Su questa linea si è inserito l’intervento di Pierfilippo Rossetti, che ha raccontato l’esperienza maturata da Leonardo nella gestione del rischio export control e nella prevenzione del rischio di diversion. Con un sistema strutturato, che coinvolge tutte le funzioni – dall’ingegneria al procurement, dalla legale al top management – Leonardo ha costruito un modello integrato di compliance, dotato di strumenti operativi come le liste Paese, i comitati di categorizzazione e lo screening degli end-user. La funzione Compliance, indipendente e con deleghe operative, rappresenta un presidio centrale in grado di accompagnare il business, garantendo controllo e tracciabilità anche in contesti complessi come quello del dual use.

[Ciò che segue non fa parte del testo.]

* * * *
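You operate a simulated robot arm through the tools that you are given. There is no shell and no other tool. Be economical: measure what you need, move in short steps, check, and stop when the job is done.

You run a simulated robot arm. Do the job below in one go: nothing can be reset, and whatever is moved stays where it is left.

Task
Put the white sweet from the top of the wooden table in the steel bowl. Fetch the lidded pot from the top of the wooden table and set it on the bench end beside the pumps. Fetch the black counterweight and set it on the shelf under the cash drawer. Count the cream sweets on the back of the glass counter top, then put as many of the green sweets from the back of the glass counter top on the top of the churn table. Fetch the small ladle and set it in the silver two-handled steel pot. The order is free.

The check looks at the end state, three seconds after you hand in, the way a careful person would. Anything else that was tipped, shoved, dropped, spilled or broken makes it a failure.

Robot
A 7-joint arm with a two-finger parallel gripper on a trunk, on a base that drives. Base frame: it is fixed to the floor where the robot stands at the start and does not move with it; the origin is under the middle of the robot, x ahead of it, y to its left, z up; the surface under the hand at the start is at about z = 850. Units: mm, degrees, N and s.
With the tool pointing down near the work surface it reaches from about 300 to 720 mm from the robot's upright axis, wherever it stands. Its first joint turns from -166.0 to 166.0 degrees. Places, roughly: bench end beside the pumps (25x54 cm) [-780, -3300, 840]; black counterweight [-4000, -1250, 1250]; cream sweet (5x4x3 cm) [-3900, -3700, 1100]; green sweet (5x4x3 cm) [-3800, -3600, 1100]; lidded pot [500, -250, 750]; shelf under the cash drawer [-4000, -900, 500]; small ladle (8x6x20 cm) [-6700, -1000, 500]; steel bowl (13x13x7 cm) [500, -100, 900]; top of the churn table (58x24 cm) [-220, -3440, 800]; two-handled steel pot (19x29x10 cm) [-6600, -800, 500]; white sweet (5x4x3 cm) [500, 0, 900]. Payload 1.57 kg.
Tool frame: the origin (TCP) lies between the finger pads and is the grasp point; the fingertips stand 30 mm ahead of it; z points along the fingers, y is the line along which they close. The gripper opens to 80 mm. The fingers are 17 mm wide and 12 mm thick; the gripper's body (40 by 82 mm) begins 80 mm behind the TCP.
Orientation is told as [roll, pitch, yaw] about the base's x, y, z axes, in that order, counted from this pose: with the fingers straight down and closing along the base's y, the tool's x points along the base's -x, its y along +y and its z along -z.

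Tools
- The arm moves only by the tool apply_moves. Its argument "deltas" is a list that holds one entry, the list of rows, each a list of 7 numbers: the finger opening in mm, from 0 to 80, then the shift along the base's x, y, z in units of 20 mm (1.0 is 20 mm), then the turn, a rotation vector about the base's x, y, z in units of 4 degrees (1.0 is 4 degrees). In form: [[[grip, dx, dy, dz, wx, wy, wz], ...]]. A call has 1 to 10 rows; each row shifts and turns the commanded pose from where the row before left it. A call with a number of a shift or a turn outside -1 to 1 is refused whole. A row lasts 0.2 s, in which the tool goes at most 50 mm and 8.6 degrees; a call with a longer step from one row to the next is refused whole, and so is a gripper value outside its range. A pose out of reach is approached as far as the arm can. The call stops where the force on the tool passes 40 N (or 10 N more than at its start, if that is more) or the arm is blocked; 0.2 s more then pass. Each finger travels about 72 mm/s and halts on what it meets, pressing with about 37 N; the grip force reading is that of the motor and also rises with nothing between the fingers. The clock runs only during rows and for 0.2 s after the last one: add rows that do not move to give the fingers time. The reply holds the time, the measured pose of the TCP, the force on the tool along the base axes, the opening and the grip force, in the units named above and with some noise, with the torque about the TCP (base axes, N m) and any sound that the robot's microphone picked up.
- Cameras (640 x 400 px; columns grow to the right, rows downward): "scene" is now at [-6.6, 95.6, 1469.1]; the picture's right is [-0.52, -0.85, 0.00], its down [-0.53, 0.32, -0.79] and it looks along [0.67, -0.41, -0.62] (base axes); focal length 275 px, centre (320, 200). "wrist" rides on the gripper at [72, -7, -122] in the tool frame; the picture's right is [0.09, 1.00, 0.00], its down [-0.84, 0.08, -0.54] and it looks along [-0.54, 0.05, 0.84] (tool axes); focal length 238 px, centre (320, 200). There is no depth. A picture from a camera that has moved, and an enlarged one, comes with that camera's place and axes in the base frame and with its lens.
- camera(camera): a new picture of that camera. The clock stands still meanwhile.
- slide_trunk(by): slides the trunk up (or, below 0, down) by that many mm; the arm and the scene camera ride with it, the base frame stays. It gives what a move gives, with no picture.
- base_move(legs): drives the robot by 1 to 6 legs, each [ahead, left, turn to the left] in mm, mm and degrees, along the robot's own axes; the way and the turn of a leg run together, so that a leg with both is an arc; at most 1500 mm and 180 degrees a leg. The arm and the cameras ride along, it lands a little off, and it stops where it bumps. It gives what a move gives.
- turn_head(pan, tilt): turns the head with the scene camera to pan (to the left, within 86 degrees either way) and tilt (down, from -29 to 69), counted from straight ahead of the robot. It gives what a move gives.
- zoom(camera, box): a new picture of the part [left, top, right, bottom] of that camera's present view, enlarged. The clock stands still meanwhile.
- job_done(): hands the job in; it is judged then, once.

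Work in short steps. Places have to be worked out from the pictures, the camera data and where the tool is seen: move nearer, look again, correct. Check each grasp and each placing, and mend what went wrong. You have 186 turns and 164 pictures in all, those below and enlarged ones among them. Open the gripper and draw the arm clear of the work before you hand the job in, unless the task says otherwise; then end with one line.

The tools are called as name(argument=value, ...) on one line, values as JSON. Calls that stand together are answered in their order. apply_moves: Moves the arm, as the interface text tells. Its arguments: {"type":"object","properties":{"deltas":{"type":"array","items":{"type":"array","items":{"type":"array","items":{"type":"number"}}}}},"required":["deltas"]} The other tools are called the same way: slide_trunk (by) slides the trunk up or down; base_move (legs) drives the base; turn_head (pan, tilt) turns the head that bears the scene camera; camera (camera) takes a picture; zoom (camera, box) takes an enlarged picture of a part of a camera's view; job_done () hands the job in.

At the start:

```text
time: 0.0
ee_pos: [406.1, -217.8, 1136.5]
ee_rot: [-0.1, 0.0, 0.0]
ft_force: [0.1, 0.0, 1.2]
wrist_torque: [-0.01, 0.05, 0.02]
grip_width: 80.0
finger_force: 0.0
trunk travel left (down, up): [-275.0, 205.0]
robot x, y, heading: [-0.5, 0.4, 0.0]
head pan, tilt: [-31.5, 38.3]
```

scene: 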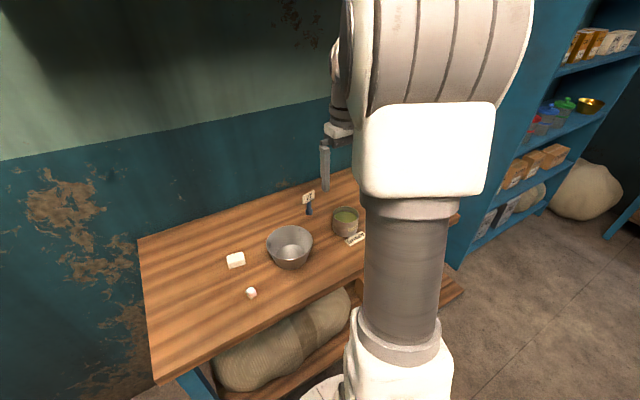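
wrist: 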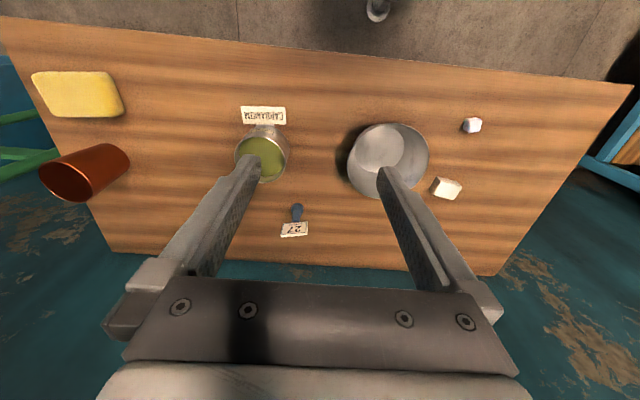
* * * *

Il punto di vista del settore finanziario è stato portato da Stefano Scaroina, che ha spiegato come il rischio sanzionatorio venga oggi trattato con la stessa attenzione riservata all’antiriciclaggio. CDP ha sviluppato un modello che parte dal “know your customer” ma va oltre, con una mappatura puntuale delle transazioni, delle geografie coinvolte e dei soggetti terzi, al fine di intercettare triangolazioni sospette e segnali di elusione. L’analisi geopolitica diventa uno strumento di lavoro quotidiano, integrato nei processi di due diligence e di monitoraggio. La sfida è distinguere operazioni lecite da quelle a rischio, senza ostacolare lo sviluppo, ma rendendolo più sicuro e sostenibile.

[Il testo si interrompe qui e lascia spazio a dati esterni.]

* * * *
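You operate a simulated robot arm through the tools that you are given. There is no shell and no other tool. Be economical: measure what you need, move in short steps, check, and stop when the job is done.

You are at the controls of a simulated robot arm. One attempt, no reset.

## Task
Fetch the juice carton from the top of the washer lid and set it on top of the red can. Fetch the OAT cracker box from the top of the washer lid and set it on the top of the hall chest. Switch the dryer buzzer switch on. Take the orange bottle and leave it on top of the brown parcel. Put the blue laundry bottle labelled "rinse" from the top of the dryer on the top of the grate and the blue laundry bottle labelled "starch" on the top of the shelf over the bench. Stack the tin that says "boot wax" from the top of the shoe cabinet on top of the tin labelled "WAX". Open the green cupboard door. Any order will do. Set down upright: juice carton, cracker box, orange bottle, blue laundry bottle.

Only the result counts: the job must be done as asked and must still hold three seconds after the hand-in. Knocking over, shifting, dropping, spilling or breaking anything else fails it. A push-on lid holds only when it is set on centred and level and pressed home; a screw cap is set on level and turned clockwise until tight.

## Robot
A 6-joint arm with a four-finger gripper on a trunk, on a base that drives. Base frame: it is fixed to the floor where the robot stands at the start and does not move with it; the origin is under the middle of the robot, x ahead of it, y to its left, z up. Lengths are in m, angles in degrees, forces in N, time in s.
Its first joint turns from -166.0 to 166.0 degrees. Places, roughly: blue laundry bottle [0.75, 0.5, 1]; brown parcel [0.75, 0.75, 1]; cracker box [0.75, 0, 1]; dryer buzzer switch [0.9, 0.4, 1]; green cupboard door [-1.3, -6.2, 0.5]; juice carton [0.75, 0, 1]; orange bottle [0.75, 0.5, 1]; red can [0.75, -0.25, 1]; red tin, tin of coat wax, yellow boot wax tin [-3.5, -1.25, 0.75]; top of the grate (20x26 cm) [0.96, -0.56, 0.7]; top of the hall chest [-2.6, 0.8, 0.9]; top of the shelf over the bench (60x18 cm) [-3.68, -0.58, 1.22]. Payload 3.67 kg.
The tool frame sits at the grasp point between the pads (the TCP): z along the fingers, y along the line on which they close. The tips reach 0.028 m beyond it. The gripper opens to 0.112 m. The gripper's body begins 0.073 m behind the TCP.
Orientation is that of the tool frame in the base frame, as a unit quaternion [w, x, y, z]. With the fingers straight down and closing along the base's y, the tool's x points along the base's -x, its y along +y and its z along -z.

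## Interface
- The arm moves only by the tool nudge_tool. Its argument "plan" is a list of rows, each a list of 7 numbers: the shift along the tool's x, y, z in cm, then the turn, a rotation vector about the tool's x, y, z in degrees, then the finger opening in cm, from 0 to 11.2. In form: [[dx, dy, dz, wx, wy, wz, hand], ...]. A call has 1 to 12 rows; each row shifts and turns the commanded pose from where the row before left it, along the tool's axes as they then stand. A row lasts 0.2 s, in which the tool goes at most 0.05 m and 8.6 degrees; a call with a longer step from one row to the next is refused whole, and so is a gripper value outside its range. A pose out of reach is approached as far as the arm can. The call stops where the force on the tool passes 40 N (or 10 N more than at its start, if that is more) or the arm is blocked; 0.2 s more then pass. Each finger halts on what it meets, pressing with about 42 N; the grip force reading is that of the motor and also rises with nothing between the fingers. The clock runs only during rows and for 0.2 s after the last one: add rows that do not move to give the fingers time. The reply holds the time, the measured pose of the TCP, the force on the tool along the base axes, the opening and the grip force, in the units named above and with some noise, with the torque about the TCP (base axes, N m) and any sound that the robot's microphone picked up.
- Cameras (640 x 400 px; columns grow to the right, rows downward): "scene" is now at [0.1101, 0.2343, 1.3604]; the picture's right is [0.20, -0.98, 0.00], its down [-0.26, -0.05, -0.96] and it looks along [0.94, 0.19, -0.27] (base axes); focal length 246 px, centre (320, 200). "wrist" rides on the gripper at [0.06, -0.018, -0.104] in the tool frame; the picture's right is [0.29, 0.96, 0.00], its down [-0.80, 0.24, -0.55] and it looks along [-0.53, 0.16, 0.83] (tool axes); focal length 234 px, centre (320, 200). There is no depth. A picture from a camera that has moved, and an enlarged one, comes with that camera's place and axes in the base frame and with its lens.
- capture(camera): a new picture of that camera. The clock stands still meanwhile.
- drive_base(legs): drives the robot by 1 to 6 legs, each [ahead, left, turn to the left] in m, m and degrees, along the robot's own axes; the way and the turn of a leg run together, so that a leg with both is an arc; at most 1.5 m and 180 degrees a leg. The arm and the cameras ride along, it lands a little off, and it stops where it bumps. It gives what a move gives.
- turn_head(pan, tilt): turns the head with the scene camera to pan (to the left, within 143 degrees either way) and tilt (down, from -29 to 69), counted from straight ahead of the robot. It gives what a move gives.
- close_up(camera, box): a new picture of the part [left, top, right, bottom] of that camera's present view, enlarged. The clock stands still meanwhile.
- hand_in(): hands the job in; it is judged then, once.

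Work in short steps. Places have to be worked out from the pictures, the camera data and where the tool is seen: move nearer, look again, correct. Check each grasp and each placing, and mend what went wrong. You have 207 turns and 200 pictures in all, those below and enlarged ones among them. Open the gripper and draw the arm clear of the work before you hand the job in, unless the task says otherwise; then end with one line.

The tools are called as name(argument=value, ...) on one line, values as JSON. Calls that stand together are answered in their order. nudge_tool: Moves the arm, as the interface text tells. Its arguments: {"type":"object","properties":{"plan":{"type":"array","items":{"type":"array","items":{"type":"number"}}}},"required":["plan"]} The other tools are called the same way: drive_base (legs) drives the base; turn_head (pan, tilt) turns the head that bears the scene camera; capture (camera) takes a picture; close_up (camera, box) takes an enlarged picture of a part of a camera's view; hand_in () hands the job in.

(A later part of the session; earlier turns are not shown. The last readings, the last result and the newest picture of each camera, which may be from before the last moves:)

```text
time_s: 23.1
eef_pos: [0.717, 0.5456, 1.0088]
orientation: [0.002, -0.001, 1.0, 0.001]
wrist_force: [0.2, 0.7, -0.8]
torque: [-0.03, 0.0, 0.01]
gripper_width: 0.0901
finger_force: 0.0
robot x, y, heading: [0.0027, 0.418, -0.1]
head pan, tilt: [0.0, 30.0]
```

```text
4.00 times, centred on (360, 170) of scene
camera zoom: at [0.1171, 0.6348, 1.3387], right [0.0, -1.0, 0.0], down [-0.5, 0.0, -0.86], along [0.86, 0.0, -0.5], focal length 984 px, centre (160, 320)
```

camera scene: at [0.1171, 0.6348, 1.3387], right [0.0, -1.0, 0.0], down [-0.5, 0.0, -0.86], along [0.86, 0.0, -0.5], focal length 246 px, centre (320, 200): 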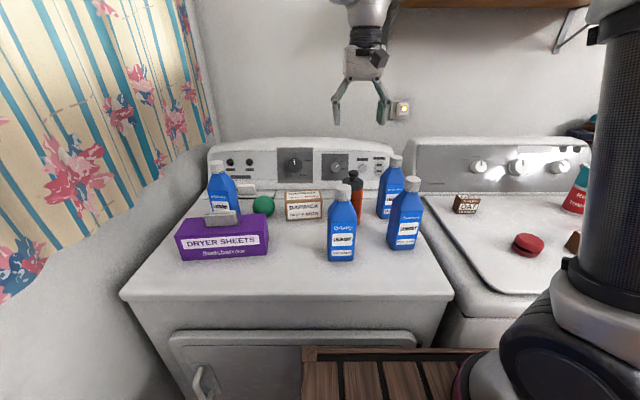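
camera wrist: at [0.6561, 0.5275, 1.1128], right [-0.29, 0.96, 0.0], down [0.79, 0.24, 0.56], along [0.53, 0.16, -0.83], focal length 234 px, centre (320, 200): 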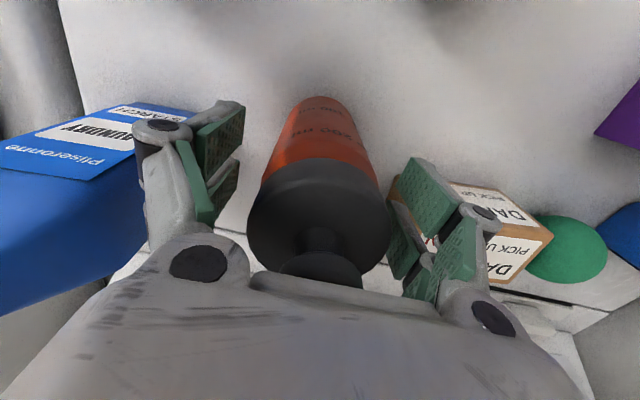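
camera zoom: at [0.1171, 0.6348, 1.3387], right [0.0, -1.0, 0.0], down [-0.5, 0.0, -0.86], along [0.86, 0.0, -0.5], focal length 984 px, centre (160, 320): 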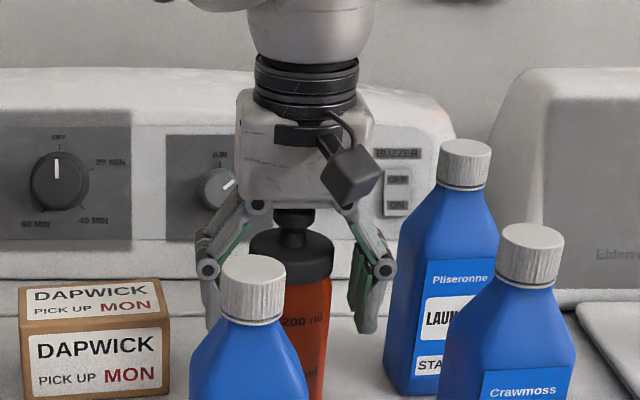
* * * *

Nicola Mitidieri ha rilanciato su un punto chiave: non basta avere procedure, serve cambiare mentalità. La compliance deve entrare nel processo decisionale, dialogare con i vertici e contribuire alla definizione delle strategie aziendali. In un contesto dove l’opacità cresce – tra strumenti cripto, IBAN virtuali e strutture societarie complesse – non si può più agire solo ex post. Serve costruire consapevolezza, anche nei consigli di amministrazione, e dotarsi di risorse adeguate. Il rischio sanzionatorio non è solo legale, ma soprattutto reputazionale, e può minare alla base la sostenibilità di un’operazione o di un intero modello di business.

Ha concluso il panel Luigi Neirotti, con il caso EY. Un modello maturo e multilivello, basato su controlli preventivi, comitati di valutazione, strumenti digitali di screening continuo e una formazione obbligatoria che coinvolge tutto il network. Ogni incarico viene validato a monte, valutando rischio Paese, composizione societaria e natura delle attività. Le tecnologie supportano in modo integrato l’operatività, garantendo alert tempestivi e aggiornamenti automatici. La conformità alle sanzioni, ha spiegato Neirotti, non è una barriera, ma un elemento qualificante dell’affidabilità e dell’integrità dell’organizzazione.

Dal confronto è emersa una convinzione condivisa: le sanzioni non possono più essere gestite come un adempimento isolato. Sono un fattore critico di governance, che deve entrare nei modelli organizzativi, nella cultura aziendale e nelle scelte strategiche. Comprenderle, prevenirle e trasformarle in leva competitiva è oggi una priorità per chiunque operi su scala internazionale.